The disposal of waste catalysts has also attracted the attention of the Chinese government. In the 2016 edition of the National Hazardous Waste List, waste catalysts produced in the process of petroleum catalytic cracking were included, which greatly increased the cost of the disposal of waste catalysts. Spent FCC catalysts are still capable of high catalytic activity, although they cannot meet the requirements of petroleum catalytic cracking. New attempts have emerged at exploring the application of spent catalysts in waste tire pyrolysis. Using spent FCC catalysts for waste tire pyrolysis will improve the pyrolysis speed of waste tires and improve the quality of pyrolysis products. Research on spent FCC catalysts used for waste tire catalytic pyrolysis has not been published in the domestic and foreign literature.
In this study, relevant experimental research on the industrial application of spent FCC catalysts for the catalytic cracking of waste tires was carried out to solve the serious environmental problems caused by spent FCC catalysts and waste tires. By comparing the experimental results between waste tire pyrolysis and spent FCC catalysts for catalytic cracking, we have examined the feasibility of applying spent FCC catalysts in the cracking process of waste tires to realize the low-cost operation of waste tire catalytic cracking. At the same time, the treatment problem of spent FCC catalysts was solved.

2. Materials and Methods

2.1. Main Materials

A used KUMHO tire (215/65R16 98H) was the main material of our research. Spent FCC catalysts were provided by the Sinopec Jinan branch (Jinan, China) and its microactivity was 63.5% (following the Chinese Test Standard NB/SH/T 0952-2017). The other relevant characterization data of the spent FCC catalysts are shown in Table 1 and Table 2.
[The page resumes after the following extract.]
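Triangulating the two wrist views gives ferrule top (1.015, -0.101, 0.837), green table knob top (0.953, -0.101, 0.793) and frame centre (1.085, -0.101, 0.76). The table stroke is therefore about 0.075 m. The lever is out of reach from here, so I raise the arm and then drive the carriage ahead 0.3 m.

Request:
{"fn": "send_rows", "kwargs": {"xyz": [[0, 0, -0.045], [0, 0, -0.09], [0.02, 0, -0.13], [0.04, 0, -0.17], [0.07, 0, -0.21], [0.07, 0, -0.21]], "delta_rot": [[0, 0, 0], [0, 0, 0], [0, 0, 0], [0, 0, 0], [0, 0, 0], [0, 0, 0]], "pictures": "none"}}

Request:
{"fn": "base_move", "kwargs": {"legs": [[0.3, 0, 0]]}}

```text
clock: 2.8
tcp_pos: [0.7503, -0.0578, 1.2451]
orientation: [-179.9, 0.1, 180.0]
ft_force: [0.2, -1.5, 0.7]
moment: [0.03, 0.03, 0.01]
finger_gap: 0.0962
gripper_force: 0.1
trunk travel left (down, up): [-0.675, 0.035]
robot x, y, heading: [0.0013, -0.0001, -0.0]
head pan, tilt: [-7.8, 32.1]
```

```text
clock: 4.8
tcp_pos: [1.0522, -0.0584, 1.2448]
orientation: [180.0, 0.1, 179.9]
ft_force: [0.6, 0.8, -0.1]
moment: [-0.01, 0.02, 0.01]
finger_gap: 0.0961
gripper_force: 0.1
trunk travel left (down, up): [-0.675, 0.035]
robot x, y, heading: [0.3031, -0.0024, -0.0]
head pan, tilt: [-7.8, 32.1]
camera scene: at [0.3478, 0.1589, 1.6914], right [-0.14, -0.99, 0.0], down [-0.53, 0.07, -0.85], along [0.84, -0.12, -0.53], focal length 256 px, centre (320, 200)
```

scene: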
2.2. Experimental Device and Methods

2.2.1. Experimental Device

A pyrolysis furnace of DN1000 (Figure 1) was made in our laboratory. It consisted of (a) a heating burner, (b) a gear drive, (c) water seal protection, (d) condensable gas combustion, (d) exhaust gas treatment, and so on. The cracking equipment could achieve a two-stage separation of the pyrolysis oil grade according to the oil condensation temperature. In the A tank, the cracking oil had a lower condensation temperature, which was defined as the light oil, and the cracking oil at the B outlet had a higher condensation temperature, which was defined as the heavy oil.

2.2.2. Analytical Instrument

The element analysis of the pyrolysis carbon black was tested by a VARIO MACRO element analyzer and the high calorific value of pyrolysis carbon black was tested by a C5000 calorimeter. The element of sulfur in pyrolysis oil was tested by an X-ray fluorescence sulfur meter. The ultimate analysis of the pyrolysis gas was characterized by gas chromatography–mass spectrometry (GC–MS).

2.3. Experimental Method and Design

2.3.1. Experimental Method

By comparing the experimental results between the pyrolysis of waste tires and the spent FCC catalysts for catalytic cracking, the feasibility of applying spent FCC catalysts in the cracking process of waste tires could be verified. Considering that the residual activity of spent FCC catalysts has only about half of that of new catalysts, the ratio of spent FCC catalysts to the waste tire was set as 3:100 in the catalytic cracking process. In the subsequent experiment, the pyrolysis of waste tires was defined as I, and the spent FCC catalyst for the catalytic cracking of waste tires was defined as II.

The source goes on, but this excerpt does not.